::: Source material

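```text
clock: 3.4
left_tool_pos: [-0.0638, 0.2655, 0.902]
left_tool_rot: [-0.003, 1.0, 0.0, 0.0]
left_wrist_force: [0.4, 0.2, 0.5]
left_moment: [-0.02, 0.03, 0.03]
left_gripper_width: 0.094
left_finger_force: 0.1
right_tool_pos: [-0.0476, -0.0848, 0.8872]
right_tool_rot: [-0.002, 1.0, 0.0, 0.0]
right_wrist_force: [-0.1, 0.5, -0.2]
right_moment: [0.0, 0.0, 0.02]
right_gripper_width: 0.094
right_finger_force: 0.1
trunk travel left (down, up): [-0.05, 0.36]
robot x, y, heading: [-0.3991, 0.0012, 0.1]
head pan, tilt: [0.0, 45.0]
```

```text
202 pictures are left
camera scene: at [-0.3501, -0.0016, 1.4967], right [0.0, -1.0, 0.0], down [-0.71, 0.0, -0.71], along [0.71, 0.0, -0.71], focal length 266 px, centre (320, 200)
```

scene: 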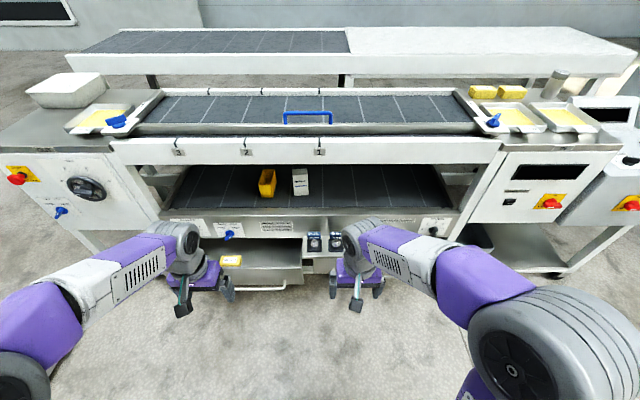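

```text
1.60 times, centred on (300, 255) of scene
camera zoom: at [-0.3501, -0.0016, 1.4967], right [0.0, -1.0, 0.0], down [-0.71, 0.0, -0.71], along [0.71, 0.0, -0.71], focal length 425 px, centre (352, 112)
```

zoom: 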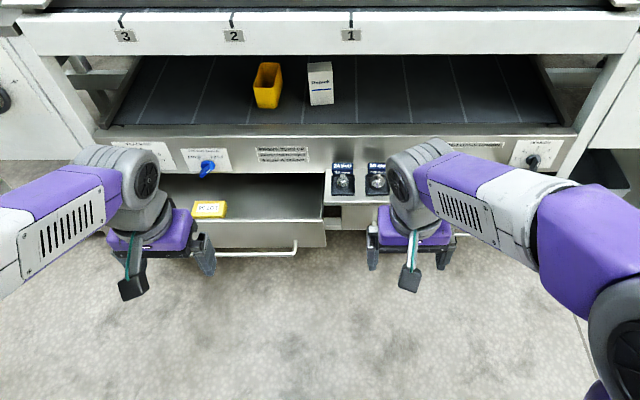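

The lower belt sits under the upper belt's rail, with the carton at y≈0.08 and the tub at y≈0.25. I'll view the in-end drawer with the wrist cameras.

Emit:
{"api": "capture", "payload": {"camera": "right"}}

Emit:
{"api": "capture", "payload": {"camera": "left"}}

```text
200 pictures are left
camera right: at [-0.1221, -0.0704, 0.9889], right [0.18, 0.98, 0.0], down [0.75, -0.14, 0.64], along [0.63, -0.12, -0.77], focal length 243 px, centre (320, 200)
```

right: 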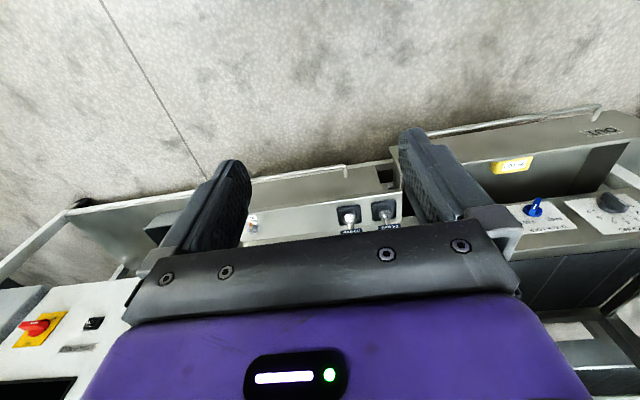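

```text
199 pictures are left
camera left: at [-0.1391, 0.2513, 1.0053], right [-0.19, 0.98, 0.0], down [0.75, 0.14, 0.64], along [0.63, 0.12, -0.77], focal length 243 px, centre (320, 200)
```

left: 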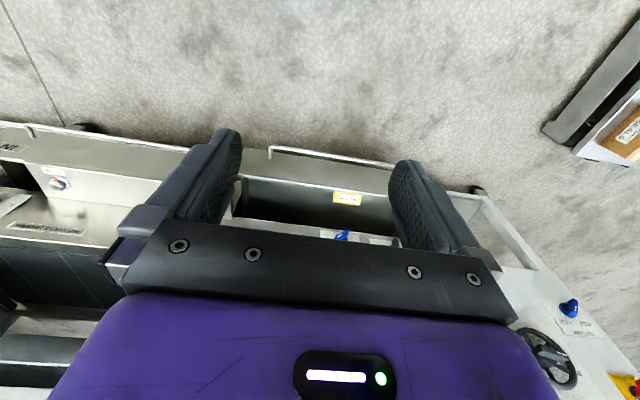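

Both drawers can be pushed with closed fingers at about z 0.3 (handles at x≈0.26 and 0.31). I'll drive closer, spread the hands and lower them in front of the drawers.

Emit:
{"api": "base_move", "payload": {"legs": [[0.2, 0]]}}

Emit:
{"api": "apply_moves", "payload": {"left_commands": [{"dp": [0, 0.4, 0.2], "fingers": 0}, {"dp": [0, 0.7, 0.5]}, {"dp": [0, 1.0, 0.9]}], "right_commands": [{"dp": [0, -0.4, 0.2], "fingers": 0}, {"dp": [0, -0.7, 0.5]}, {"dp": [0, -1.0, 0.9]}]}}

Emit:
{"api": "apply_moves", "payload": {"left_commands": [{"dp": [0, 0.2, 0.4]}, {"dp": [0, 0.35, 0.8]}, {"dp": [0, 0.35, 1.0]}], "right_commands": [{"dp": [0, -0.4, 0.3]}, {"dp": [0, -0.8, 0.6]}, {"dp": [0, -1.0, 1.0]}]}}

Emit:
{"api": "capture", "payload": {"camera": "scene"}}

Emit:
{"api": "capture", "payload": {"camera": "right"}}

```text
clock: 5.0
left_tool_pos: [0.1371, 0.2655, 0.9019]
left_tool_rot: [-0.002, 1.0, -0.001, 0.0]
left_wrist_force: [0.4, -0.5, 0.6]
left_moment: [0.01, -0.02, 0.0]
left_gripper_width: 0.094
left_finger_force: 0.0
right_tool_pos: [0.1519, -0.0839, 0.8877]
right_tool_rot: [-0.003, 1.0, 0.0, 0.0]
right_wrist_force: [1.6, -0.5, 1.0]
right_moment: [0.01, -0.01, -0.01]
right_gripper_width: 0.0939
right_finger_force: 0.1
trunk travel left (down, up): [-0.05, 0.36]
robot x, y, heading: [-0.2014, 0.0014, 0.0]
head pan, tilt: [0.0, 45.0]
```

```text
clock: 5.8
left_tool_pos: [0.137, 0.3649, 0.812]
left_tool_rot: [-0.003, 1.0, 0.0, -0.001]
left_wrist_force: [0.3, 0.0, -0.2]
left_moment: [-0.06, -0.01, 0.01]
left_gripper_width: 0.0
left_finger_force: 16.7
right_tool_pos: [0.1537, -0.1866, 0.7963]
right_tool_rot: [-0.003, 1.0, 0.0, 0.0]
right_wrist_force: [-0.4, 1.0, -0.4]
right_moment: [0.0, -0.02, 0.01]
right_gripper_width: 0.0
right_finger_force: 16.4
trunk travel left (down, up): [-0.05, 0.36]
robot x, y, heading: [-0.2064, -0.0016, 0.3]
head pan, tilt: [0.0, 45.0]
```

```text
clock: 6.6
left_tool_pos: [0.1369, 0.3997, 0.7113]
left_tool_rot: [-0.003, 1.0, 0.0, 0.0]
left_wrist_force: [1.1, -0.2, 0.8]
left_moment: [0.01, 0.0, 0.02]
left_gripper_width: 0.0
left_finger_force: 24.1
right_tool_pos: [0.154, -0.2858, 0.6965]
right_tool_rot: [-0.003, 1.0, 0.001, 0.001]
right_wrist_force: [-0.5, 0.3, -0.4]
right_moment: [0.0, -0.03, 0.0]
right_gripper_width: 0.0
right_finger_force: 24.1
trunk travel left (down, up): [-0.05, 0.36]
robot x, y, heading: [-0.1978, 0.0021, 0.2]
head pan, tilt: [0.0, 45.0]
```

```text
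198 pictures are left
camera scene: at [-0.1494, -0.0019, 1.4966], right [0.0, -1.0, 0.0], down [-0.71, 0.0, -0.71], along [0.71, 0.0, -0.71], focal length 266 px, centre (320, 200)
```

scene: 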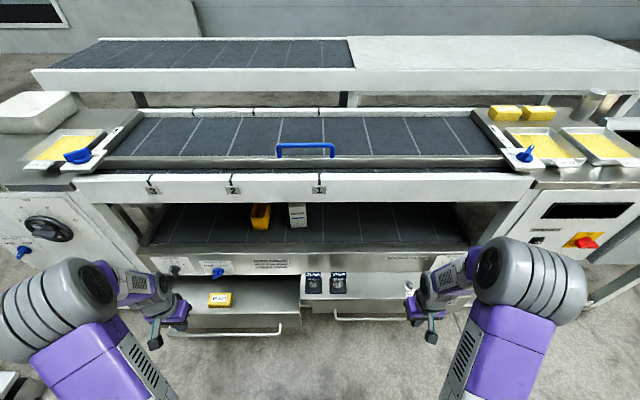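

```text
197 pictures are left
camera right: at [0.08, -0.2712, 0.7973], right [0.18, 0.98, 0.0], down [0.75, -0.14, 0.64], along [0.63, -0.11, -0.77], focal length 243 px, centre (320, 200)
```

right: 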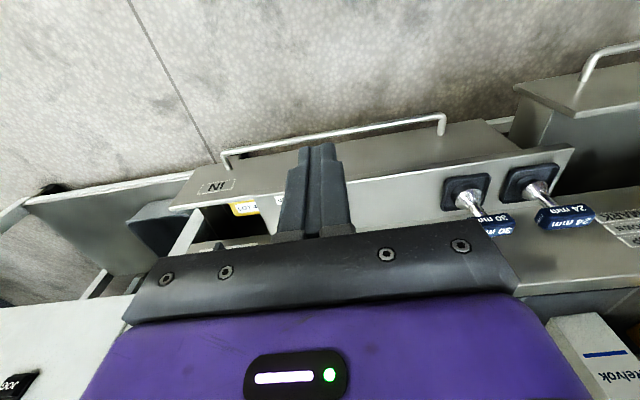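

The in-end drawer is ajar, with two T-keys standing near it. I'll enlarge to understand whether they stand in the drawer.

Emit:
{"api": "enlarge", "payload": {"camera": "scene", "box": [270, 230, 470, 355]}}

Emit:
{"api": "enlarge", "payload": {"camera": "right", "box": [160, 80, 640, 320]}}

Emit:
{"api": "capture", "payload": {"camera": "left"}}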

::::::

— Your objective —
Reproduce the full listing above verbatim, with no pictures included.

— Reply to the task —
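```text
clock: 3.4
left_tool_pos: [-0.0638, 0.2655, 0.902]
left_tool_rot: [-0.003, 1.0, 0.0, 0.0]
left_wrist_force: [0.4, 0.2, 0.5]
left_moment: [-0.02, 0.03, 0.03]
left_gripper_width: 0.094
left_finger_force: 0.1
right_tool_pos: [-0.0476, -0.0848, 0.8872]
right_tool_rot: [-0.002, 1.0, 0.0, 0.0]
right_wrist_force: [-0.1, 0.5, -0.2]
right_moment: [0.0, 0.0, 0.02]
right_gripper_width: 0.094
right_finger_force: 0.1
trunk travel left (down, up): [-0.05, 0.36]
robot x, y, heading: [-0.3991, 0.0012, 0.1]
head pan, tilt: [0.0, 45.0]
```

```text
202 pictures are left
camera scene: at [-0.3501, -0.0016, 1.4967], right [0.0, -1.0, 0.0], down [-0.71, 0.0, -0.71], along [0.71, 0.0, -0.71], focal length 266 px, centre (320, 200)
```

scene: 

```text
1.60 times, centred on (300, 255) of scene
camera zoom: at [-0.3501, -0.0016, 1.4967], right [0.0, -1.0, 0.0], down [-0.71, 0.0, -0.71], along [0.71, 0.0, -0.71], focal length 425 px, centre (352, 112)
```

zoom: 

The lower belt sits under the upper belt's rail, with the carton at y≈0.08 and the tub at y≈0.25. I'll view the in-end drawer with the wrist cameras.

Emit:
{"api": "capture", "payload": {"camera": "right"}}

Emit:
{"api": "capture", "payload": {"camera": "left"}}

```text
200 pictures are left
camera right: at [-0.1221, -0.0704, 0.9889], right [0.18, 0.98, 0.0], down [0.75, -0.14, 0.64], along [0.63, -0.12, -0.77], focal length 243 px, centre (320, 200)
```

right: 

```text
199 pictures are left
camera left: at [-0.1391, 0.2513, 1.0053], right [-0.19, 0.98, 0.0], down [0.75, 0.14, 0.64], along [0.63, 0.12, -0.77], focal length 243 px, centre (320, 200)
```

left: 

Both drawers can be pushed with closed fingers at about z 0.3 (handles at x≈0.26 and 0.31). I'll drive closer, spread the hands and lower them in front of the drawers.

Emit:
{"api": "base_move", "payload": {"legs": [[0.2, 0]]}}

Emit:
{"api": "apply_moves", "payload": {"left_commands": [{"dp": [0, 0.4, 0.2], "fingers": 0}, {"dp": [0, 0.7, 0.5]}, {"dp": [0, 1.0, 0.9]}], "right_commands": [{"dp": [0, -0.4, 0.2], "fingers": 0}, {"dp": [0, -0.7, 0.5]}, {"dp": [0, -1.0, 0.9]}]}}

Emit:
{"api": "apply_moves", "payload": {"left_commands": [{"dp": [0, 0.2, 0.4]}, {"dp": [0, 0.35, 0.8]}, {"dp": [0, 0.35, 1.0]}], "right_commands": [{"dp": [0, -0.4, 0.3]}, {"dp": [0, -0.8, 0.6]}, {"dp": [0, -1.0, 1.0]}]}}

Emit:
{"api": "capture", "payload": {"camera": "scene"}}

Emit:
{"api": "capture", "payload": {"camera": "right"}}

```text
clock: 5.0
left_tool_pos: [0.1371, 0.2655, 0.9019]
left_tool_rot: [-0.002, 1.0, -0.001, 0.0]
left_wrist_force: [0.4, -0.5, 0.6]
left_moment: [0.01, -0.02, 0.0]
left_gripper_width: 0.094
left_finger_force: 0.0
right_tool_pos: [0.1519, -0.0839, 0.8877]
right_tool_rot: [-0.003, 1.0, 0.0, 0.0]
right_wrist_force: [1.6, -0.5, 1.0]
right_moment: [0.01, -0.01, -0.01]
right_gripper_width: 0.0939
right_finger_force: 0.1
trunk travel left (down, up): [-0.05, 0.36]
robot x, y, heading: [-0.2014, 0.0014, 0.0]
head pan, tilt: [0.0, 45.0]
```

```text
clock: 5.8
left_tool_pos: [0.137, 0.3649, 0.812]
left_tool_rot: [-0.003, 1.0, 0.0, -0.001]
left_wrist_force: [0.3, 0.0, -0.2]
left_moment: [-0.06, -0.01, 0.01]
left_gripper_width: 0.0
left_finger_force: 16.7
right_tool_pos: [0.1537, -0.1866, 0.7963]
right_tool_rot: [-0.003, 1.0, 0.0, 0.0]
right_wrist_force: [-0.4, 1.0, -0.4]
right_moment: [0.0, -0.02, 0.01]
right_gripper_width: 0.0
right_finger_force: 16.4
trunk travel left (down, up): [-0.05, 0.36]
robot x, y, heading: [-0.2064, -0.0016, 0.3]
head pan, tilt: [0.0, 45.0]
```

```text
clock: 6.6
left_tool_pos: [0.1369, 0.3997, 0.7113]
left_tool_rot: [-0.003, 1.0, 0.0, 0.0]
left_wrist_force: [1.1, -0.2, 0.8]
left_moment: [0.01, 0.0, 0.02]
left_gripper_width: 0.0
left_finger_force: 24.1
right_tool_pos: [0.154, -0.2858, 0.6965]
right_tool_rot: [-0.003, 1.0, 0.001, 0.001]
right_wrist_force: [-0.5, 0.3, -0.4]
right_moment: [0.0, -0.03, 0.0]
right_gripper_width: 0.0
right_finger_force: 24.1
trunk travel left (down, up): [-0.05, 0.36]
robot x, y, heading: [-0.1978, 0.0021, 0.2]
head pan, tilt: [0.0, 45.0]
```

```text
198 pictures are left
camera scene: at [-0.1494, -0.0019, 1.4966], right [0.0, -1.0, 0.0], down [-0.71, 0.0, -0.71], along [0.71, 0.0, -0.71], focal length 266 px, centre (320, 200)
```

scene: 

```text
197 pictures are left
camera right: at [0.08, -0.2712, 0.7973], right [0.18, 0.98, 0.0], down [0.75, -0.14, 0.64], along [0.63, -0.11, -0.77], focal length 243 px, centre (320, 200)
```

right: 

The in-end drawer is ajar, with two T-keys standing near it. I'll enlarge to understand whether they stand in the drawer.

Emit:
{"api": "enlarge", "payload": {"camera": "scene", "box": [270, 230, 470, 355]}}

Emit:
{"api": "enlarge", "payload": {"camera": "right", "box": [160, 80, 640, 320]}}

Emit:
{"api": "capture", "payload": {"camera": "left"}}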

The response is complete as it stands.